Любимов оставил воспоминания о Пушкинской речи Достоевского, где пишет и о своем знакомстве с писателем: «...Я близко видел его накануне; он заезжал к моему отцу по поводу печатавшейся тогда в "Русском вестнике" последней части "Карамазовых" <...>. Помню, как уходя, Достоевский как-то торопливо говорил отцу, его провожавшему: "Мне надо скорее к себе в Лоскутную (второстепенная гостиница в Москве), надо еще позаняться; я завтра читаю".

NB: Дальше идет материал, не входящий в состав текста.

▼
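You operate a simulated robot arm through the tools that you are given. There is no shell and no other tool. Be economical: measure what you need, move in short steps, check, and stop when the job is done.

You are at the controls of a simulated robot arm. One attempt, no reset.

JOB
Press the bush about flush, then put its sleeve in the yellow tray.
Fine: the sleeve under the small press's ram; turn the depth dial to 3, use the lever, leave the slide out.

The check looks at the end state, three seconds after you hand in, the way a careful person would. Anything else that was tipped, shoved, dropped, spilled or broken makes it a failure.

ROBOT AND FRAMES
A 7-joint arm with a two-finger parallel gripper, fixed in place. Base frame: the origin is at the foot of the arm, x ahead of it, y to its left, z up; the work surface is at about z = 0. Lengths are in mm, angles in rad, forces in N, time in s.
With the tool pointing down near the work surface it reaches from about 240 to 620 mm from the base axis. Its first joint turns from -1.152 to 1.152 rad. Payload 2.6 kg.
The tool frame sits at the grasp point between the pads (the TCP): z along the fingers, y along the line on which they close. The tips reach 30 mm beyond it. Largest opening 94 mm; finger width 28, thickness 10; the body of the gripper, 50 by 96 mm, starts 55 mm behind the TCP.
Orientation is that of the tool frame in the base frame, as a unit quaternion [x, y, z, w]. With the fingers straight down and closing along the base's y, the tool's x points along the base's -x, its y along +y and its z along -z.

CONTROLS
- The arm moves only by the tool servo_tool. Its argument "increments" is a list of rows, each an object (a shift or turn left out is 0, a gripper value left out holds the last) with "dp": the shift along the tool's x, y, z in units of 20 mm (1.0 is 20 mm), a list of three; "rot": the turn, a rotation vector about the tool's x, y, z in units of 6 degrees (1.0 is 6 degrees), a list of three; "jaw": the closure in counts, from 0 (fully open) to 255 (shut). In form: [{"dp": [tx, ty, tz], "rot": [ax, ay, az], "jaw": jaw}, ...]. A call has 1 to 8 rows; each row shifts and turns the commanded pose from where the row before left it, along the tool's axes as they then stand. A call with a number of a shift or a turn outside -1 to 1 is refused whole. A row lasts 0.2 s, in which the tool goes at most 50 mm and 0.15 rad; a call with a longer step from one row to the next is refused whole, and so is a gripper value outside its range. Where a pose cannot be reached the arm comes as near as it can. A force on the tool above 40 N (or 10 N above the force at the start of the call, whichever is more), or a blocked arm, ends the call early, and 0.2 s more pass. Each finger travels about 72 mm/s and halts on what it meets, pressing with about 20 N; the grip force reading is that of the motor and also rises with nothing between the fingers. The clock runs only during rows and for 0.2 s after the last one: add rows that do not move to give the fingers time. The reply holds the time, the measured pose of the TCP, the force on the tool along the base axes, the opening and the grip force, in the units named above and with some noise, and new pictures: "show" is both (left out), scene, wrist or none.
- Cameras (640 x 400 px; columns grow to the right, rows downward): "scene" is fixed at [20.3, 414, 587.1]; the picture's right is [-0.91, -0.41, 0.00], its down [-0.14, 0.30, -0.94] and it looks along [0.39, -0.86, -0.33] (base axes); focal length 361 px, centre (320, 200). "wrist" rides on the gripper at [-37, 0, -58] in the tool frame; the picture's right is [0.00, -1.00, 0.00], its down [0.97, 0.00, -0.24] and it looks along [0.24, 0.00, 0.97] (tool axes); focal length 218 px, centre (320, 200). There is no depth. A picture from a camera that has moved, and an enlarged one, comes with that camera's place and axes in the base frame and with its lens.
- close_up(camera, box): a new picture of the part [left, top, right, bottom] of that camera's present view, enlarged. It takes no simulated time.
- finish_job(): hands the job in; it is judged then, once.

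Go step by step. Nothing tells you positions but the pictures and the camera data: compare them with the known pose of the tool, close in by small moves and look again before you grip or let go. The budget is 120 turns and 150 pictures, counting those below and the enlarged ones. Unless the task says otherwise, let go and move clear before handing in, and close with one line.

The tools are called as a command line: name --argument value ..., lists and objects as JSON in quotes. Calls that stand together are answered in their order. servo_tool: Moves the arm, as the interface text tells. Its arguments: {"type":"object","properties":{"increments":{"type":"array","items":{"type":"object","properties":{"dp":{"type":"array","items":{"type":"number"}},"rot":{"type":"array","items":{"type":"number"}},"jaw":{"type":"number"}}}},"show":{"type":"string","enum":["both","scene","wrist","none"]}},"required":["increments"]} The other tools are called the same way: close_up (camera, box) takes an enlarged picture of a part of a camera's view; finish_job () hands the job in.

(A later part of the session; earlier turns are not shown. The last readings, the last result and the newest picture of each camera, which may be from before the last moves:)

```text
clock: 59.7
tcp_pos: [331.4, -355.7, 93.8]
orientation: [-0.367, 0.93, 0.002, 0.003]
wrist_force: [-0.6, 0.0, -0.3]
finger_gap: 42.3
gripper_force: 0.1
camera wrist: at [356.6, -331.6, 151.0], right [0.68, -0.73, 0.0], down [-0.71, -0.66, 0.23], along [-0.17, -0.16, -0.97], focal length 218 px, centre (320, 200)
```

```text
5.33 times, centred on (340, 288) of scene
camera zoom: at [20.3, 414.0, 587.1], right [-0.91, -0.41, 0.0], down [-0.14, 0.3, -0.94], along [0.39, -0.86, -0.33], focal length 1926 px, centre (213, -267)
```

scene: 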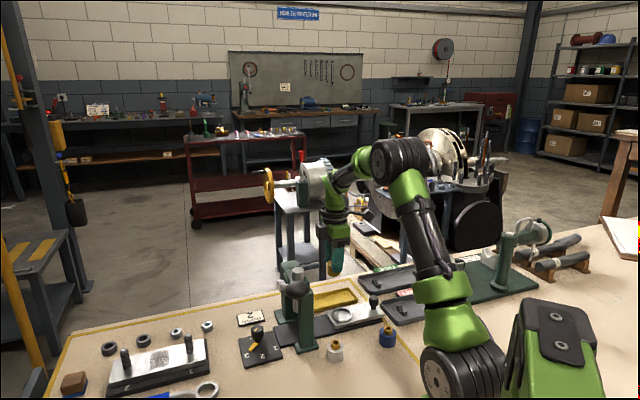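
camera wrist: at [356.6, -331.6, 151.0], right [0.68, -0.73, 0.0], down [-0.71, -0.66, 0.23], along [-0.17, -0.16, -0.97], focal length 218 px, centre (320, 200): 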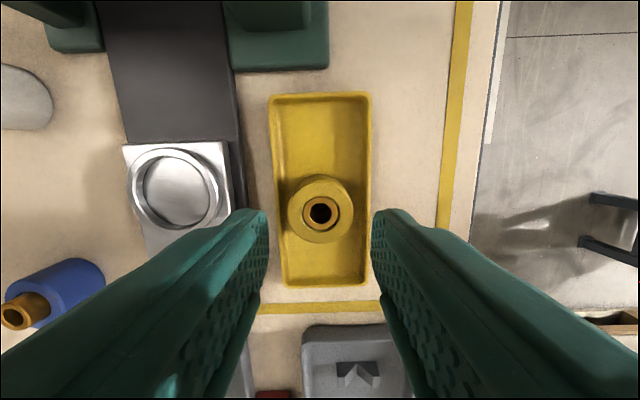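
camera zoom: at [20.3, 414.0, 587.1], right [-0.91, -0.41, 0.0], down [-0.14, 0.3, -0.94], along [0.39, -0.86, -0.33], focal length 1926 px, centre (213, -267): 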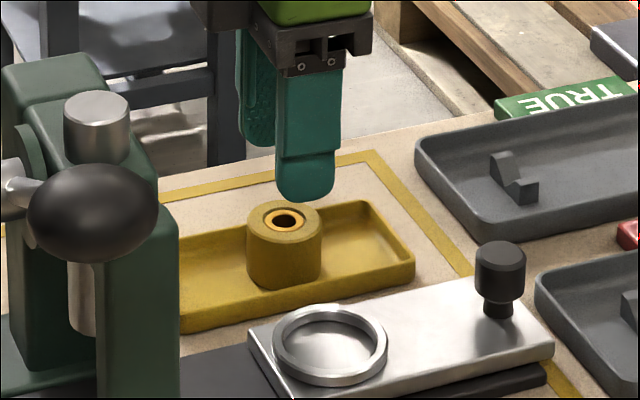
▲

До этого я видел Достоевского зимою 1880 года. Он приезжал из Петербурга и у нас обедал. С Достоевским обедали: Б.М. Маркевич — тоже из Петербурга, автор светских романов "Четверть века назад", "Перелом" и др., которыми зачитывались в Москве, — внешне полная противоположность Достоевскому, человек необыкновенно изящной внешности и утонченного обращения; П.И. Мельников (Андрей Печерский), М.Н. Катков, К.Н. Леонтьев и кто-то из профессоров. За обедом Достоевский говорил мало и неохотно. Мы с энтузиастом, с конца стола, где сидели в полном и вынужденном безмолвии, все время наблюдали за ним. Но он оживился, когда заговорили о "Братьях Карамазовых", которые тогда печатались. Маркевич <...> чрезвычайно тактично рассказывал о том громадном впечатлении, которая произвела в петербургских сферах поэма "Великий Инквизитор", как в светских, так и в духовных. Многое из обмена мыслей по этому поводу я тогда не понял. Говорили главным образом Катков и сам Достоевский, но припоминаю, что из разговора, насколько я понял, выяснилось, что сперва, в рукописи у Достоевского, все то, что говорит Великий Инквизитор о чуде, тайне и авторитете, могло быть отнесено вообще к христианству, но Катков убедил Достоевского переделать несколько фраз и, между прочим, вставить фразу: "Мы взяли Рим и меч кесаря"; таким образом, не было сомнения, что дело идет исключительно о католичестве. При этом, помню, при обмене мнений Достоевский отстаивал в принципе правильность основной идеи Великого Инквизитора, относящейся одинаково ко всем христианским исповеданиям, относительно практической необходимости приспособить высокие истины Евангелия к разумению и духовным потребностям обыденных людей.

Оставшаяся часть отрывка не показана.